PROVIDED MATERIAL.
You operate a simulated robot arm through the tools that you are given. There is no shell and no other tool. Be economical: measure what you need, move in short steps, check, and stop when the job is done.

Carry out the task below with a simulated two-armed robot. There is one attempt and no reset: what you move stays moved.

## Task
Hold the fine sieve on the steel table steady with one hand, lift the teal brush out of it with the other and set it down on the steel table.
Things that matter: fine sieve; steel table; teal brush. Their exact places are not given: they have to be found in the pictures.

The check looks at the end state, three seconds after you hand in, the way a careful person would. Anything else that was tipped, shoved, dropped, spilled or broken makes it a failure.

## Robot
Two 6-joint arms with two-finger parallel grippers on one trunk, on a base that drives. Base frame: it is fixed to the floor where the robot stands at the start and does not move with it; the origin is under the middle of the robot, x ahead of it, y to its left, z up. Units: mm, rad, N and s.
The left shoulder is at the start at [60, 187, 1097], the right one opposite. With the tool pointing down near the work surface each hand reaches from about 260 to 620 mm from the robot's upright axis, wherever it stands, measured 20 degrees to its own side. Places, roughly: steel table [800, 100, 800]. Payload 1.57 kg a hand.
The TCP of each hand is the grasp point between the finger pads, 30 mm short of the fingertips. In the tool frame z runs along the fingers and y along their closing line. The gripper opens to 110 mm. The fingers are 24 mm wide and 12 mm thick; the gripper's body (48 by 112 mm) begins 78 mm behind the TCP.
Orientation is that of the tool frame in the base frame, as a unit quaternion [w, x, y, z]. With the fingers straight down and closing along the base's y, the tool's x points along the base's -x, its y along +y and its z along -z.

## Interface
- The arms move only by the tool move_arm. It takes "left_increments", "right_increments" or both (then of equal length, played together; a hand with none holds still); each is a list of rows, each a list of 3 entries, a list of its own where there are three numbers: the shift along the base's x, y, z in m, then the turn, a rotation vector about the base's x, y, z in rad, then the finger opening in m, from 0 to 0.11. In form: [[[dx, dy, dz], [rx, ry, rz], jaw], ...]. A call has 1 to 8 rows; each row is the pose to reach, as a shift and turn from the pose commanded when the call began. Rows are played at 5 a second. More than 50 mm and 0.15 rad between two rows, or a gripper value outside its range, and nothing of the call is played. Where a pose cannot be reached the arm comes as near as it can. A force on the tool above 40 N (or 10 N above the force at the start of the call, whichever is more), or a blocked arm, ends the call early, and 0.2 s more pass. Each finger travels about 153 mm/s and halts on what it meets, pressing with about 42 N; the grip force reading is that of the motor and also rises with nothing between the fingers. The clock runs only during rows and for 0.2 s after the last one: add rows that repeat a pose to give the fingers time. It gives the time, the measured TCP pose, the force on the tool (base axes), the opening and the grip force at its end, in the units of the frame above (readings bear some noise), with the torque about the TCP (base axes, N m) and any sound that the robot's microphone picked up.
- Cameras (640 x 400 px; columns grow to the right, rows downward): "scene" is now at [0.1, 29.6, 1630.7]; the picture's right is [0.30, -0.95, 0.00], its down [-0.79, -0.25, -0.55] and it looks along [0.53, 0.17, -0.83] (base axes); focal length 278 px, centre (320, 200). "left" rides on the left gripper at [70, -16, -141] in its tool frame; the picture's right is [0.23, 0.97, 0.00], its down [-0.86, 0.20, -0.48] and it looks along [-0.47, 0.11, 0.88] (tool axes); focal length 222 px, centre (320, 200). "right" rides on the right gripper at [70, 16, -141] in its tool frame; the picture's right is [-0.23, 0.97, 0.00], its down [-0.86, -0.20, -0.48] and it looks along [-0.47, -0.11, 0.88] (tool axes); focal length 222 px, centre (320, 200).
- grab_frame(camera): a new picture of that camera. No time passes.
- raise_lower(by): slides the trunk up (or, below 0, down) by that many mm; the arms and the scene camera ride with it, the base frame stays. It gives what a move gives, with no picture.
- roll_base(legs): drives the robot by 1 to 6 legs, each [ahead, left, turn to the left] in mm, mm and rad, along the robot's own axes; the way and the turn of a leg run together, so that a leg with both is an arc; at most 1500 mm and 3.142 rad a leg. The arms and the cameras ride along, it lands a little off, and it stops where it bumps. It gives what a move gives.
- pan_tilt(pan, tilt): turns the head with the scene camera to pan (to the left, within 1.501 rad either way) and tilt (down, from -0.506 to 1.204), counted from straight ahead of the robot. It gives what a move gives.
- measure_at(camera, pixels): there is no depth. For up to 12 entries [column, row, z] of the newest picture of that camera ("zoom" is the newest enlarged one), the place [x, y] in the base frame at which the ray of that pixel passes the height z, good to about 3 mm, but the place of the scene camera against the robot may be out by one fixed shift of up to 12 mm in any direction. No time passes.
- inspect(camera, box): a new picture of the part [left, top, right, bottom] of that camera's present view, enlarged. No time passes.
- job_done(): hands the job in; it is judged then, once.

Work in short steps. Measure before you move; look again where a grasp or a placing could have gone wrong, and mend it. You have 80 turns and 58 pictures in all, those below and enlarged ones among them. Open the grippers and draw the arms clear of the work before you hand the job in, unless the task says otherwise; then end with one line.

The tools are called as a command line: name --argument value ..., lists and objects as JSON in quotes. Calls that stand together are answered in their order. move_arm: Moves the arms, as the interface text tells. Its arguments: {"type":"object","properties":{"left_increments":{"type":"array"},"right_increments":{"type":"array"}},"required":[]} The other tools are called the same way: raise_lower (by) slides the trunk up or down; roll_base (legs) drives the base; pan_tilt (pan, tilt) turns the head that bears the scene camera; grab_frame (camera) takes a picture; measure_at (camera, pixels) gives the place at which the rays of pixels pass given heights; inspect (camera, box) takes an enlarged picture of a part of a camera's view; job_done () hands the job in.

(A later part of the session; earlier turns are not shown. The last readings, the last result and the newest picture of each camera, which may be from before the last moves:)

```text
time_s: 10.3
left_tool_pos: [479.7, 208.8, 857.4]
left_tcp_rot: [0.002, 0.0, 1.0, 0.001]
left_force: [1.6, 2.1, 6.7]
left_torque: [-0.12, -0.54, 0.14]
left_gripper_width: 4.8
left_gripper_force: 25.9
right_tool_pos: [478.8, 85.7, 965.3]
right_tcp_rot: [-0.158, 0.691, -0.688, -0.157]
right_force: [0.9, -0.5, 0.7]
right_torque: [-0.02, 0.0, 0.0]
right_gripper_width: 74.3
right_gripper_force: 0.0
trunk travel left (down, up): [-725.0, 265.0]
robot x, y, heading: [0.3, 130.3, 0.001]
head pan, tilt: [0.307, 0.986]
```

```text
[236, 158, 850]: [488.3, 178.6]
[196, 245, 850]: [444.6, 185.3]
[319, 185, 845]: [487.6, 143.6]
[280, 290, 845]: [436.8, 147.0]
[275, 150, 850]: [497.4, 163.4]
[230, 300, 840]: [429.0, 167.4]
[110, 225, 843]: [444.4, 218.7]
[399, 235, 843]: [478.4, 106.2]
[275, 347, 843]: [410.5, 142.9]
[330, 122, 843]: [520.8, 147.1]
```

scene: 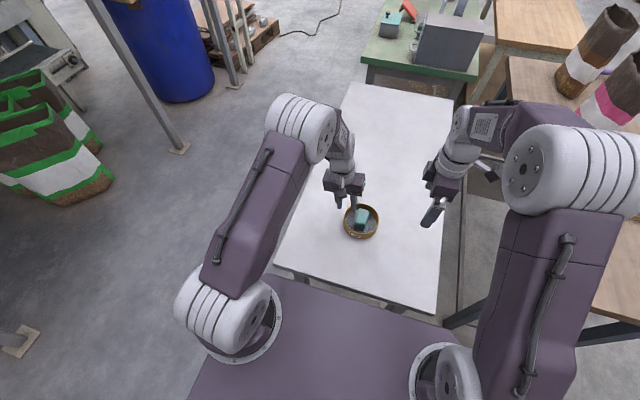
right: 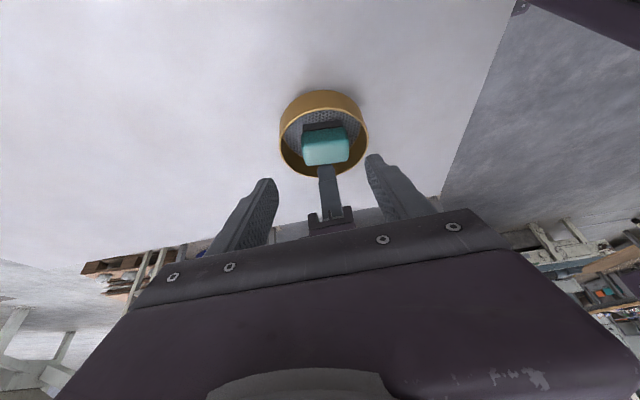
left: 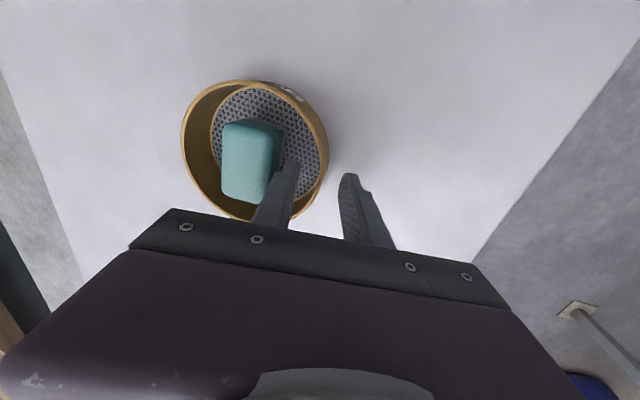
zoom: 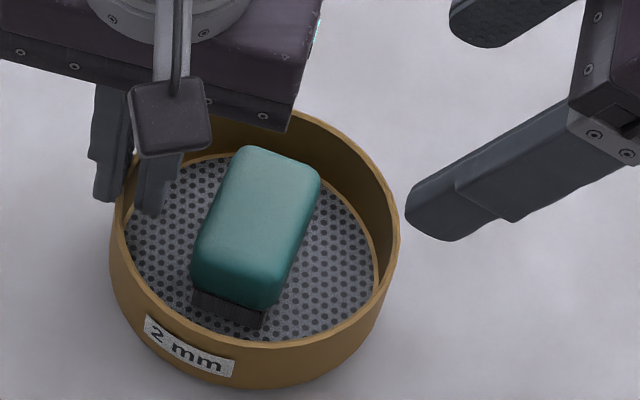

SHORT TASK.
Repeat the listing in full and exactly. Do not include any images.

SOLUTION FOR THIS EXERCISE.
You operate a simulated robot arm through the tools that you are given. There is no shell and no other tool. Be economical: measure what you need, move in short steps, check, and stop when the job is done.

Carry out the task below with a simulated two-armed robot. There is one attempt and no reset: what you move stays moved.

## Task
Hold the fine sieve on the steel table steady with one hand, lift the teal brush out of it with the other and set it down on the steel table.
Things that matter: fine sieve; steel table; teal brush. Their exact places are not given: they have to be found in the pictures.

The check looks at the end state, three seconds after you hand in, the way a careful person would. Anything else that was tipped, shoved, dropped, spilled or broken makes it a failure.

## Robot
Two 6-joint arms with two-finger parallel grippers on one trunk, on a base that drives. Base frame: it is fixed to the floor where the robot stands at the start and does not move with it; the origin is under the middle of the robot, x ahead of it, y to its left, z up. Units: mm, rad, N and s.
The left shoulder is at the start at [60, 187, 1097], the right one opposite. With the tool pointing down near the work surface each hand reaches from about 260 to 620 mm from the robot's upright axis, wherever it stands, measured 20 degrees to its own side. Places, roughly: steel table [800, 100, 800]. Payload 1.57 kg a hand.
The TCP of each hand is the grasp point between the finger pads, 30 mm short of the fingertips. In the tool frame z runs along the fingers and y along their closing line. The gripper opens to 110 mm. The fingers are 24 mm wide and 12 mm thick; the gripper's body (48 by 112 mm) begins 78 mm behind the TCP.
Orientation is that of the tool frame in the base frame, as a unit quaternion [w, x, y, z]. With the fingers straight down and closing along the base's y, the tool's x points along the base's -x, its y along +y and its z along -z.

## Interface
- The arms move only by the tool move_arm. It takes "left_increments", "right_increments" or both (then of equal length, played together; a hand with none holds still); each is a list of rows, each a list of 3 entries, a list of its own where there are three numbers: the shift along the base's x, y, z in m, then the turn, a rotation vector about the base's x, y, z in rad, then the finger opening in m, from 0 to 0.11. In form: [[[dx, dy, dz], [rx, ry, rz], jaw], ...]. A call has 1 to 8 rows; each row is the pose to reach, as a shift and turn from the pose commanded when the call began. Rows are played at 5 a second. More than 50 mm and 0.15 rad between two rows, or a gripper value outside its range, and nothing of the call is played. Where a pose cannot be reached the arm comes as near as it can. A force on the tool above 40 N (or 10 N above the force at the start of the call, whichever is more), or a blocked arm, ends the call early, and 0.2 s more pass. Each finger travels about 153 mm/s and halts on what it meets, pressing with about 42 N; the grip force reading is that of the motor and also rises with nothing between the fingers. The clock runs only during rows and for 0.2 s after the last one: add rows that repeat a pose to give the fingers time. It gives the time, the measured TCP pose, the force on the tool (base axes), the opening and the grip force at its end, in the units of the frame above (readings bear some noise), with the torque about the TCP (base axes, N m) and any sound that the robot's microphone picked up.
- Cameras (640 x 400 px; columns grow to the right, rows downward): "scene" is now at [0.1, 29.6, 1630.7]; the picture's right is [0.30, -0.95, 0.00], its down [-0.79, -0.25, -0.55] and it looks along [0.53, 0.17, -0.83] (base axes); focal length 278 px, centre (320, 200). "left" rides on the left gripper at [70, -16, -141] in its tool frame; the picture's right is [0.23, 0.97, 0.00], its down [-0.86, 0.20, -0.48] and it looks along [-0.47, 0.11, 0.88] (tool axes); focal length 222 px, centre (320, 200). "right" rides on the right gripper at [70, 16, -141] in its tool frame; the picture's right is [-0.23, 0.97, 0.00], its down [-0.86, -0.20, -0.48] and it looks along [-0.47, -0.11, 0.88] (tool axes); focal length 222 px, centre (320, 200).
- grab_frame(camera): a new picture of that camera. No time passes.
- raise_lower(by): slides the trunk up (or, below 0, down) by that many mm; the arms and the scene camera ride with it, the base frame stays. It gives what a move gives, with no picture.
- roll_base(legs): drives the robot by 1 to 6 legs, each [ahead, left, turn to the left] in mm, mm and rad, along the robot's own axes; the way and the turn of a leg run together, so that a leg with both is an arc; at most 1500 mm and 3.142 rad a leg. The arms and the cameras ride along, it lands a little off, and it stops where it bumps. It gives what a move gives.
- pan_tilt(pan, tilt): turns the head with the scene camera to pan (to the left, within 1.501 rad either way) and tilt (down, from -0.506 to 1.204), counted from straight ahead of the robot. It gives what a move gives.
- measure_at(camera, pixels): there is no depth. For up to 12 entries [column, row, z] of the newest picture of that camera ("zoom" is the newest enlarged one), the place [x, y] in the base frame at which the ray of that pixel passes the height z, good to about 3 mm, but the place of the scene camera against the robot may be out by one fixed shift of up to 12 mm in any direction. No time passes.
- inspect(camera, box): a new picture of the part [left, top, right, bottom] of that camera's present view, enlarged. No time passes.
- job_done(): hands the job in; it is judged then, once.

Work in short steps. Measure before you move; look again where a grasp or a placing could have gone wrong, and mend it. You have 80 turns and 58 pictures in all, those below and enlarged ones among them. Open the grippers and draw the arms clear of the work before you hand the job in, unless the task says otherwise; then end with one line.

The tools are called as a command line: name --argument value ..., lists and objects as JSON in quotes. Calls that stand together are answered in their order. move_arm: Moves the arms, as the interface text tells. Its arguments: {"type":"object","properties":{"left_increments":{"type":"array"},"right_increments":{"type":"array"}},"required":[]} The other tools are called the same way: raise_lower (by) slides the trunk up or down; roll_base (legs) drives the base; pan_tilt (pan, tilt) turns the head that bears the scene camera; grab_frame (camera) takes a picture; measure_at (camera, pixels) gives the place at which the rays of pixels pass given heights; inspect (camera, box) takes an enlarged picture of a part of a camera's view; job_done () hands the job in.

(A later part of the session; earlier turns are not shown. The last readings, the last result and the newest picture of each camera, which may be from before the last moves:)

```text
time_s: 10.3
left_tool_pos: [479.7, 208.8, 857.4]
left_tcp_rot: [0.002, 0.0, 1.0, 0.001]
left_force: [1.6, 2.1, 6.7]
left_torque: [-0.12, -0.54, 0.14]
left_gripper_width: 4.8
left_gripper_force: 25.9
right_tool_pos: [478.8, 85.7, 965.3]
right_tcp_rot: [-0.158, 0.691, -0.688, -0.157]
right_force: [0.9, -0.5, 0.7]
right_torque: [-0.02, 0.0, 0.0]
right_gripper_width: 74.3
right_gripper_force: 0.0
trunk travel left (down, up): [-725.0, 265.0]
robot x, y, heading: [0.3, 130.3, 0.001]
head pan, tilt: [0.307, 0.986]
```

```text
[236, 158, 850]: [488.3, 178.6]
[196, 245, 850]: [444.6, 185.3]
[319, 185, 845]: [487.6, 143.6]
[280, 290, 845]: [436.8, 147.0]
[275, 150, 850]: [497.4, 163.4]
[230, 300, 840]: [429.0, 167.4]
[110, 225, 843]: [444.4, 218.7]
[399, 235, 843]: [478.4, 106.2]
[275, 347, 843]: [410.5, 142.9]
[330, 122, 843]: [520.8, 147.1]
```

scene: 
right: 
left: 
zoom: 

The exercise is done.